On Wed, Oct 29, 2014 at 6:12 PM, moltonel 3x Combo <molto...@gmail.com>
wrote:

> On 29/10/2014, Richard Z. <ricoz....@gmail.com> wrote:
> > On Tue, Oct 28, 2014 at 05:21:06PM +0100, moltonel 3x Combo wrote:
> >> On 28/10/2014, Richard Z. <ricoz....@gmail.com> wrote:
> > well even if the issues were nonexistent, mapping the area of a bay seems
> > to me like mapping an artificially introduced concept for which there is
> > very little real world use or recognition otherwise.
>
> Huh ? Forget about maps and osm for a moment. A bay is "a body of
> water mostly surrounded by land". You're "in" a bay, not "at" a bay.
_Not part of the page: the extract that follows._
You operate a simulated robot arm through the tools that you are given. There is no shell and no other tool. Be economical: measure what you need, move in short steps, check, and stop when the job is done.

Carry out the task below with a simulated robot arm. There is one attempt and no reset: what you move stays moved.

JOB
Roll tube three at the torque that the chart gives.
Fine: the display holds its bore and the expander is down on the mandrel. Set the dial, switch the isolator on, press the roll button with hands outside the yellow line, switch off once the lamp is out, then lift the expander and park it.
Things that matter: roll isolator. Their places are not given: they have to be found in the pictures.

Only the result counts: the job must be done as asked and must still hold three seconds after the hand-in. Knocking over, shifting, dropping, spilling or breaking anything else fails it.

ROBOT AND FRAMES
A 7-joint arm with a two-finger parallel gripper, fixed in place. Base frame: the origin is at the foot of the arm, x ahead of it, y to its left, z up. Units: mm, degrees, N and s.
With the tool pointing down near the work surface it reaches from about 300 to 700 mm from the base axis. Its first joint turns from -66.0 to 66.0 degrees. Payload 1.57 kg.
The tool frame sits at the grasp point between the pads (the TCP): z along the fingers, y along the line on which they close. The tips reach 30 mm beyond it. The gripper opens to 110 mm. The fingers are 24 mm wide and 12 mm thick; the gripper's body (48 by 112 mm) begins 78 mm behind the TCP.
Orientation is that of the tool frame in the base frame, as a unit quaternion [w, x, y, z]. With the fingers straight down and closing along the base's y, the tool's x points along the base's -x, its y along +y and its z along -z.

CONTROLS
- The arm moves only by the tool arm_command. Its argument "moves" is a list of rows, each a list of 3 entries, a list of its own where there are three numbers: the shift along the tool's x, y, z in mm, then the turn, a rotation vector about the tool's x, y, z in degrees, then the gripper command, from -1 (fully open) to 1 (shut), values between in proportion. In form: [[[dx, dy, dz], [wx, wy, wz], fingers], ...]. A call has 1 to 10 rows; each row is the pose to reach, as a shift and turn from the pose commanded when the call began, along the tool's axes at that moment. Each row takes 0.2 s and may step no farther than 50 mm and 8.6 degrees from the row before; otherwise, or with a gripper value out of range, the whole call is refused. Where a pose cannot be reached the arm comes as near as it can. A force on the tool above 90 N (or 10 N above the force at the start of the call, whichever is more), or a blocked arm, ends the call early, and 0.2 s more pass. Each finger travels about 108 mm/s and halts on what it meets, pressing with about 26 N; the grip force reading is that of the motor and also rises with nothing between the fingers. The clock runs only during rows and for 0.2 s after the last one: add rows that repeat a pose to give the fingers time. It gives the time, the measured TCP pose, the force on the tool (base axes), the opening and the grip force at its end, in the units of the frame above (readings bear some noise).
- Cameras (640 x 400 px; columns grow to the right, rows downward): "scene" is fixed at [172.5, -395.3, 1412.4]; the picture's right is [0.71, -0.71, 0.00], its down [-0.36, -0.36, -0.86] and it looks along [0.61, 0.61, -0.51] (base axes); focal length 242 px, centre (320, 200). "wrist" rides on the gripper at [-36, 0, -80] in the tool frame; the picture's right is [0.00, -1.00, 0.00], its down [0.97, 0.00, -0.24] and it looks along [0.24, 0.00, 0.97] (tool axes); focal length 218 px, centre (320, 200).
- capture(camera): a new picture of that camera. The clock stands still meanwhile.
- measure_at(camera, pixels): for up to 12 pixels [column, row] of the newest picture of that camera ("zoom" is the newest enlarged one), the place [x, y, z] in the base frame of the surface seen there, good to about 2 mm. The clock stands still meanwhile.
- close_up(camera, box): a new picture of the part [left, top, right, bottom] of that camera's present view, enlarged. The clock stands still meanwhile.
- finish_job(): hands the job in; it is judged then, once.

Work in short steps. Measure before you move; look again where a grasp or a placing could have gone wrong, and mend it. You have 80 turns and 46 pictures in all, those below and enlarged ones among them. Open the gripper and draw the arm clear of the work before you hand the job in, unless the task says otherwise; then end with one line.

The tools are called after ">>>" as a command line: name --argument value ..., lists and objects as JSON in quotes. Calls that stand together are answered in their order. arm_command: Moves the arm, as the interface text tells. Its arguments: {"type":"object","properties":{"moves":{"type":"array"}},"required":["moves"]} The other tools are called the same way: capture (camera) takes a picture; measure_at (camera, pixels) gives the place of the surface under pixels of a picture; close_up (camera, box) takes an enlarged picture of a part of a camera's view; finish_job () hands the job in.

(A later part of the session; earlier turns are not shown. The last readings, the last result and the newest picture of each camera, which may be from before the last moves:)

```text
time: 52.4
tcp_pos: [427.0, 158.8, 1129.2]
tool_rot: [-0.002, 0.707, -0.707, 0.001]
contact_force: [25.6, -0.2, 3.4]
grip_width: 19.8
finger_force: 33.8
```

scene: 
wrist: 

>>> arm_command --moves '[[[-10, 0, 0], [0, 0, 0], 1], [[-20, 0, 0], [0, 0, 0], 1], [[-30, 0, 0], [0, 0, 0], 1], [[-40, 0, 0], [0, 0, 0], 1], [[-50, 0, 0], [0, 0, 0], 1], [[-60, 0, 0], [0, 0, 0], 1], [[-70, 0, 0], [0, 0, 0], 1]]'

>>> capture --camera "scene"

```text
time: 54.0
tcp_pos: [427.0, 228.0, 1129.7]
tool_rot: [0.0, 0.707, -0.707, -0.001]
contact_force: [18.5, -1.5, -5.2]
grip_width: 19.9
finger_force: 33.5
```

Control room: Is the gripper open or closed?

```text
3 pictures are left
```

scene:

> It has a size, it's not a point in space with a buoy marking the spot.
> It's an area.
>
> The fact that a lot of sources have simplified it down to a point is
> an entirely different issue. But there's no reason that, with modern
> tools and manpower, we can't make a better job than those historical
> sources. And remember that when you see a rendered bay label, you
> don't actually know wether the source (wether it's some vector data or
> an idea in the sailor's brain) was an area or a point to begin with.
>
> > Also bays with very
> > flat or deep geometry will result in disproportionately small areas so
> > mappers may feel compelled to do some ugly workarounds if the name of the
> > bay isn't shown as expected.
>
> Disproportionate compared to what ? And fairly flat coastlines are a
> good example of cases that are tricky for algorythms, where the human
> mapper can probably make a better decision.
>
> > So I would say
> > * if there is some other reason valid to map the bay as area, do it
>
> pros:
>  - bays are areas in real life
>  - it makes geocoding trivial
>  - it makes knowing which bays to render preferably easy (bigger bays
> first)
>  - it enables representing nested bays
>  - it is deterministic, as opposed to relying on a heuristic algorythm
> cons:
>  - relations are harder to work with than nodes
>  - the extent of bays is usually fuzzy; nodes make that fuzzyness obvious
>  - most of the existing data (osm and potential imports) are nodes
>
> YMMV, those are reasons enough for me.
>
> > * something better needs to be invented for hinting the renderer.
>
> It's not just the renderer, I actually think that the geocoding
> usacase is more important. And geocoding requires an area, wether it
> is provided in readily-usable form as osm data, or by a
> heuristics-based algorythm that infers it from a node.